Serpentine Pavilion 2018 review Unveiling a concrete tapestry in a garden..
by Tiziana Maggio
This summer a dark fence is going to stand in the lawn of the Serpentine Gallery in London’s Kensington Gardens. On Tuesday 12th June, the new Serpentine Pavilion 2018 opened to the public giving at a first view very little of itself away, if not just two textured overlapping rectangles. In fact, as soon as I arrived my partner of adventures Roro stated: ‘It looks like a prison’.
However, from a closer look the structure reveals to be formed by undulated roofing tiles stacked together and romantically woven on to steel poles which welcome us in a courtyard-like space with a shallow triangular pool covered by a curved mirrored canopy. Also we realised that the two nested rectangular spaces are wisely placed parallel to the Serpentine Gallery one and the Prime Meridian of Greenwich the other.
I have to say that after the tree-inspired Pavilion created last year by Diébédo Francis Kéré, this black textured walls are everything but unwelcoming or rough: in fact with a cafe, chairs and light and breeze filtering through the decorative tiles, they will offer for the next four months a relaxing and intimate place to recover from the either rainy or hot city’s buzz and enjoy a calendar filled of art events.
Plus, the distorted images reflected by the ceiling and the water highlight how simple materials like cement can create complex pieces of tapestries. The Mexican architect Frida Escobedo, who was mingling around at the opening, invites us to enjoy the water and a cool splash for our suffering soles in the hopefully warm days of this London’s summer.

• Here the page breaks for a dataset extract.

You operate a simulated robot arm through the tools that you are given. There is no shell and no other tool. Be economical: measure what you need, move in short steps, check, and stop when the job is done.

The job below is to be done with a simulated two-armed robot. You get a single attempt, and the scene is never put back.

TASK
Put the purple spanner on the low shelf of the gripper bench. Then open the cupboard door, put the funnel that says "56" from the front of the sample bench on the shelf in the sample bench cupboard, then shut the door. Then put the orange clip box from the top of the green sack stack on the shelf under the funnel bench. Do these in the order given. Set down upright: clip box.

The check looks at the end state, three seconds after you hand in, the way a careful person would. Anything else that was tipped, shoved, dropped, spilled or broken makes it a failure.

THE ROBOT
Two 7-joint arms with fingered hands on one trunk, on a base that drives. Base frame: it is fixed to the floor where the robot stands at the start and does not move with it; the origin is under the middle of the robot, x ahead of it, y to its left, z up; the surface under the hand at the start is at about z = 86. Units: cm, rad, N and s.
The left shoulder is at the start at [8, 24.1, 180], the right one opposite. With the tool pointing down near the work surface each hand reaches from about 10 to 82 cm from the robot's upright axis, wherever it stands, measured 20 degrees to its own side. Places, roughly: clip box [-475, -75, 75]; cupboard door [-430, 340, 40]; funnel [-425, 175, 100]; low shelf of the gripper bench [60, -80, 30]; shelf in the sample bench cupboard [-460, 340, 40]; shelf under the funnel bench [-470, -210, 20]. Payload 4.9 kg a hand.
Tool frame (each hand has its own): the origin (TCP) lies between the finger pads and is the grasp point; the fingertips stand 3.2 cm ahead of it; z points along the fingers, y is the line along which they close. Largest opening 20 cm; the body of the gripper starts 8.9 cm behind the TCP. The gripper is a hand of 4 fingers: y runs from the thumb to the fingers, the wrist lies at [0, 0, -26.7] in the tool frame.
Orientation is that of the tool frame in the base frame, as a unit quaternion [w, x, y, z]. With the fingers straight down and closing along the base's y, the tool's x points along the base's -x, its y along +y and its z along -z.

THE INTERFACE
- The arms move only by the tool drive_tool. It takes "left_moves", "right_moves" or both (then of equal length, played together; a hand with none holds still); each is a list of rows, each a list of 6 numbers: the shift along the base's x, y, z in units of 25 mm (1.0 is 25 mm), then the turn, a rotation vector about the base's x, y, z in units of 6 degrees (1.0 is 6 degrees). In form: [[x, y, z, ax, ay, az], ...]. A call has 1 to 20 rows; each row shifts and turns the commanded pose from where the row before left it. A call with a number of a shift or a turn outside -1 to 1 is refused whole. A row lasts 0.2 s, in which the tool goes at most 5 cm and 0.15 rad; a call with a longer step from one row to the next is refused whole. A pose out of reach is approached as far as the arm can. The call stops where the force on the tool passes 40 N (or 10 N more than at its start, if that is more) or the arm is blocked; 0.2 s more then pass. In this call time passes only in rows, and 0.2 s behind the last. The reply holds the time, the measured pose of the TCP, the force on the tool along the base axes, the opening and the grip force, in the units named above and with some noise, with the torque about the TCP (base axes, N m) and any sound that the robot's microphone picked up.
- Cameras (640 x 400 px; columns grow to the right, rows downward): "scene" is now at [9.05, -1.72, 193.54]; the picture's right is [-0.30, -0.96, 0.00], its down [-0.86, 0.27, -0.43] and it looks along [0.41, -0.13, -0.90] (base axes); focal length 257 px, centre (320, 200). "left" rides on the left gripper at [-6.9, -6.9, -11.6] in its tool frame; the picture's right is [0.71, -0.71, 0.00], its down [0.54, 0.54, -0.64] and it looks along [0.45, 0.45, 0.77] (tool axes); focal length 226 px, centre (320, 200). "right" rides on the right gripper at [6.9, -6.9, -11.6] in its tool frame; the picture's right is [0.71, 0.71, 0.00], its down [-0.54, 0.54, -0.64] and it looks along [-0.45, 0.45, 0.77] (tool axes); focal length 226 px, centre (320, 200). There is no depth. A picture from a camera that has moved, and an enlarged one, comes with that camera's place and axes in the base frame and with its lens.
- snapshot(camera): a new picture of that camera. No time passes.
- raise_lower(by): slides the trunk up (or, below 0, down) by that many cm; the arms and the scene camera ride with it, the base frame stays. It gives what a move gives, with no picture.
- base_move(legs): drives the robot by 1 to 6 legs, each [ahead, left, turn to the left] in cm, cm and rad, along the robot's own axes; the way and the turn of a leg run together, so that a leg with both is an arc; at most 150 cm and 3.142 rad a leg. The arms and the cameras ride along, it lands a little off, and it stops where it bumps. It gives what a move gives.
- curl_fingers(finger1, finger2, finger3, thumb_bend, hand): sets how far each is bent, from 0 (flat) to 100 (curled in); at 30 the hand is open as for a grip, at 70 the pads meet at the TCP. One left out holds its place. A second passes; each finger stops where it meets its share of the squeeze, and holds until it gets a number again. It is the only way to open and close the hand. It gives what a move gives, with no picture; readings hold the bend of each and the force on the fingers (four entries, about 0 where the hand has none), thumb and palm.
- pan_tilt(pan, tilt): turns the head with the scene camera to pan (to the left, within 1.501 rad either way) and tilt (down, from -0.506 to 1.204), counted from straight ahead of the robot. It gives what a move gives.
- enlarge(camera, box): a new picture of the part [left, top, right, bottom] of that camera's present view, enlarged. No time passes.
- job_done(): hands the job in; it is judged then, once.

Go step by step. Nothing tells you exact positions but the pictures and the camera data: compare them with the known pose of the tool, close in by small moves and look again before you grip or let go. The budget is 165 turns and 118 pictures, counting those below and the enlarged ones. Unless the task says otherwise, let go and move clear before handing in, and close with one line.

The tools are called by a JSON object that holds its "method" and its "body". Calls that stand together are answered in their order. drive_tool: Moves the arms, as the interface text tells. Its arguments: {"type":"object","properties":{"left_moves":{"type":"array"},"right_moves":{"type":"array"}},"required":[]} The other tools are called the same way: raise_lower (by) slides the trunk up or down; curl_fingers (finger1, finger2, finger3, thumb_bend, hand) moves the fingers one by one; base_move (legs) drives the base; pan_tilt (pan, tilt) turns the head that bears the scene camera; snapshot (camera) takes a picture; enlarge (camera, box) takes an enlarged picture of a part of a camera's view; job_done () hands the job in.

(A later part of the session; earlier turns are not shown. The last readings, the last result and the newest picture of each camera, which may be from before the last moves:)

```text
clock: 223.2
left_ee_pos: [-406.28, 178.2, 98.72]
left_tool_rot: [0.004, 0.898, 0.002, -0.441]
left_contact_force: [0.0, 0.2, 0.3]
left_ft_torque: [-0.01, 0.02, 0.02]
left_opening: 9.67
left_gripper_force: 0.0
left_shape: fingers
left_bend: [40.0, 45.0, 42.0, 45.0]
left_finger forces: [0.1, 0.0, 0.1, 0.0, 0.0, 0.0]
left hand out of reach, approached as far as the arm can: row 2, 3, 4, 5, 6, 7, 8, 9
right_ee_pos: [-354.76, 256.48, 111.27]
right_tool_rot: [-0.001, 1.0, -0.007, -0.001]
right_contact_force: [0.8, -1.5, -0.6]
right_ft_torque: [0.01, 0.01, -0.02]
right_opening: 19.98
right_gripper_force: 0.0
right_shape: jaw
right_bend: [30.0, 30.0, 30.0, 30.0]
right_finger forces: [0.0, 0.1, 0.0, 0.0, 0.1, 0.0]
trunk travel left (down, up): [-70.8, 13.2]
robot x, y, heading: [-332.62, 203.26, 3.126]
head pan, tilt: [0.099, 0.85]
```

Establishing her practice in 2006, she led several projects in her country, London, California and Lisbon. After Zaha Hadid inaugural Pavilion in 2000, Frida is the second solo woman to be chosen for the Serpentine Gallery’s annual commission. Also, at 38 years old, she is the youngest architect of any of her predecessors achieving the prestigious leading role, becoming the 18th architect selected to design the Pavilion.
‘My design for the Serpentine Pavilion 2018 is a meeting of material and historical inspirations inseparable from the city of London itself and an idea which has been central to our practice from the beginning: the expression of time in architecture through inventive use of everyday materials and simple forms’ stated Escobedo.
Serpentine Director Hans-Ulrich Obrist and CEO Yana Peel explained that Escobedo’s Pavilion is “a beautiful harmony of Mexican and British influences” and an ‘architecture for everyone which promises to be a space of reflection and encounter”. In fact the young architect wanted to reinterpret the permeable “celosia”, a type of breeze wall which is a common element in the Mexican residential properties to get some restorative and cool siesta-times, creating a very precious British reference for us.
Go: the Pavilion is always worth a detour from your running around.
Don’t go: if you prefer your sofa, couch potato!